Secondo il giudice comunitario, quindi, per tutti i Paesi che, uniformandosi alla Direttiva, abbiano previsto un regime interno di esclusione della cessione di azienda dal campo di applicazione dell'IVA, non sussiste alcuna possibilità di frazionamento o scorporo di taluni beni in sede di qualificazione dell'operazione realizzata dalle parti unitariamente.
In secondo luogo, la considerazione unitaria dell'azienda trova riscontro nell'orientamento, consolidatosi presso la stessa Corte di Cassazione, secondo cui i beni aziendali costituiscono un insieme organicamente coordinato in funzione dello svolgimento di un'attività d'impresa, tanto che lo stesso giudice, in più occasioni, valorizzando lo scopo economico perseguito dalle parti, ha qualificato come cessione di azienda unitariamente intesa cessioni separate di singoli beni e diritti dell'imprenditore finalizzate, nel loro complesso, al trasferimento dell'intero apparato produttivo.
In senso conforme si è espressa, con nota del 16 marzo 2006, anche la Avvocatura Generale dello Stato, alla quale la scrivente ha chiesto parere sull'argomento, evidenziando che la disposizione contenuta nell'articolo 2, comma 3 del D.P.R. 633 del 1972, in quanto norma speciale, trova applicazione in tutti i casi in cui si realizza il trasferimento di un'azienda o di un ramo della stessa, a prescindere dai beni che la compongono.
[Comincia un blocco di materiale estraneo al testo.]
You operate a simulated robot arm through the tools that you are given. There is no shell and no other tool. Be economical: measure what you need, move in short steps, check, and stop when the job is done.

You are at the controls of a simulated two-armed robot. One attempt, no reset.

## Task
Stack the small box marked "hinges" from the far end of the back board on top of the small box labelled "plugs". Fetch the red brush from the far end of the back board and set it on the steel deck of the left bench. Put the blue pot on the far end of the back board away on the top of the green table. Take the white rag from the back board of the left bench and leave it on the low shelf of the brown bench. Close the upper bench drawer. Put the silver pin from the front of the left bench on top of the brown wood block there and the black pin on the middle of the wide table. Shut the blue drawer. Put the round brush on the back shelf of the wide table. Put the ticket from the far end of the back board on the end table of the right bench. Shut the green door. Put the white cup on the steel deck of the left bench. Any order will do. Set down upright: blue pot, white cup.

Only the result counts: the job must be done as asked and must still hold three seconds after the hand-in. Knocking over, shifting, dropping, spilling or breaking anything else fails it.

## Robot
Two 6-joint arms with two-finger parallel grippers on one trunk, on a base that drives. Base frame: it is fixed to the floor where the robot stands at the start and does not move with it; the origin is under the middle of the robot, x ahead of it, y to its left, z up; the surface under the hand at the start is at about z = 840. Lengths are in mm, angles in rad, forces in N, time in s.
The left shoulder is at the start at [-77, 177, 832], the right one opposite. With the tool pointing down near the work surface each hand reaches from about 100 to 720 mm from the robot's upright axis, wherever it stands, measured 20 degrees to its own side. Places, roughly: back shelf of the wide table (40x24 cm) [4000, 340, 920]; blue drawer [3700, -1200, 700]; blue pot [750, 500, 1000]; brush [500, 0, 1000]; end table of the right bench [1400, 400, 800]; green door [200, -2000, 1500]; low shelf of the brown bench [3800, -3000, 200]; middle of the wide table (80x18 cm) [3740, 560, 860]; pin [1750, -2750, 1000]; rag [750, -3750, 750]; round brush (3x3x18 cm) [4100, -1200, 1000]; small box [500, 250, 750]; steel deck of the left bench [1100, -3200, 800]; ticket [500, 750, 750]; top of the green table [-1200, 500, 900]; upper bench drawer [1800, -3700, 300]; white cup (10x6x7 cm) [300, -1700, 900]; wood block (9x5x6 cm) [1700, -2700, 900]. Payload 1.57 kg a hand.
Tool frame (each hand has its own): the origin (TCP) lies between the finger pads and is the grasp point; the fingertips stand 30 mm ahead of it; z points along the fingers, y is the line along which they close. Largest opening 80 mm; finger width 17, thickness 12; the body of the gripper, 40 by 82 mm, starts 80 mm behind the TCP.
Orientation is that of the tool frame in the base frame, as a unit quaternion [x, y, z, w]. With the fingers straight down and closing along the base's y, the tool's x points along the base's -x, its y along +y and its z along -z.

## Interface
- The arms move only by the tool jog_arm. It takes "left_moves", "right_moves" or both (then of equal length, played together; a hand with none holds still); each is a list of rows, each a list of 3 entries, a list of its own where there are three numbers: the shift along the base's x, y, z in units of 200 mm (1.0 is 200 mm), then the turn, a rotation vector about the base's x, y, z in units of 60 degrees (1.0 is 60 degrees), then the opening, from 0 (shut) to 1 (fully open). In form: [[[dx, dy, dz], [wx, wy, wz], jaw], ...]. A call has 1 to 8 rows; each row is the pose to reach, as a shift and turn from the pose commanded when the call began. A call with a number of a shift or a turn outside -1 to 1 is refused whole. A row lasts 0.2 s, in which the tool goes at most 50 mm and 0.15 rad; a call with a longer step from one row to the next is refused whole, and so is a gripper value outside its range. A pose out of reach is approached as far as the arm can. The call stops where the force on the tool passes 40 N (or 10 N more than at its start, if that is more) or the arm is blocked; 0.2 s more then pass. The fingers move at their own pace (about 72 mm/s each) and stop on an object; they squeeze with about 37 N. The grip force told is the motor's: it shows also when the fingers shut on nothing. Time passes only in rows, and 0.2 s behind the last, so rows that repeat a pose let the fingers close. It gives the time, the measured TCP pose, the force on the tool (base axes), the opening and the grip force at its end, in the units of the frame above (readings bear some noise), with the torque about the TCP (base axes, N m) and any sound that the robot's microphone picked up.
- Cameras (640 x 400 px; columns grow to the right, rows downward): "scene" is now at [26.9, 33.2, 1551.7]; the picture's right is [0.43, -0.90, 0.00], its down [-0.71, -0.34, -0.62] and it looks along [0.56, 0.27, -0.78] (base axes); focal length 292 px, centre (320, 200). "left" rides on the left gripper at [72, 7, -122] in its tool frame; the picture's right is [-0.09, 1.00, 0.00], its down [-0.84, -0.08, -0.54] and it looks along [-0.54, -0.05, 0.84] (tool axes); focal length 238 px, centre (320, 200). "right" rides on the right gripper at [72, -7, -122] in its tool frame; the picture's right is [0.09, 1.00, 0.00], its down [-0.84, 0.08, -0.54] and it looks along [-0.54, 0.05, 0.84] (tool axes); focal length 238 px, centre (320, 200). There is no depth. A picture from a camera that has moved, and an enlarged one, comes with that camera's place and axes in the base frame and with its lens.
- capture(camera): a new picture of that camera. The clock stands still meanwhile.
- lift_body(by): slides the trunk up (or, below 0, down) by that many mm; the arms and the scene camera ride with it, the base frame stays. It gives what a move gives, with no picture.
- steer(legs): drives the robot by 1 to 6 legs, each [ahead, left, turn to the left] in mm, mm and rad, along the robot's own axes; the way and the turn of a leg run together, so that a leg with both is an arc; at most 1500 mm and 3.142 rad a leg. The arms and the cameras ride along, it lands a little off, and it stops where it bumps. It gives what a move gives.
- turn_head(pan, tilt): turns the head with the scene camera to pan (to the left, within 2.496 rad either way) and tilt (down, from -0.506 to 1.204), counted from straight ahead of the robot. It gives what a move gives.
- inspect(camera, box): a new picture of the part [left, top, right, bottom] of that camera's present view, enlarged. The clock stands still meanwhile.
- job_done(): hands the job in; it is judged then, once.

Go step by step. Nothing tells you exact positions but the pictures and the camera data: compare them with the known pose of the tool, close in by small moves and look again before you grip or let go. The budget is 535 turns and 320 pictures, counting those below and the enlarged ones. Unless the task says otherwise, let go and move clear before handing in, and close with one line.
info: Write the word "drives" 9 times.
Al contrario, in base alla disposizione di cui all'articolo 3, comma secondo, n. 2) del D.P.R. n. 633/72 si configura un'autonoma prestazione di servizi rilevante ai fini IVA nei soli casi in cui la cessione di opere dell'ingegno avvenga al di fuori della cessione (o conferimento) di una azienda o di un ramo d'azienda.
Alla luce delle suesposte argomentazioni può concludersi, conformemente a quanto ipotizzato dall'istante, che il trasferimento del marchio unitamente all'azienda non è soggetto alla imposizione IVA e debba scontare la sola imposta di registro in misura proporzionale ai sensi dell'articolo 2, comma 1, della Tariffa, parte I allegata al D.P.R. n. 131/1986.
La risposta di cui alla presente nota viene resa dalla scrivente ai sensi dell'articolo 4, comma 1, ultimo periodo del DM 26 aprile 2001, n. 209.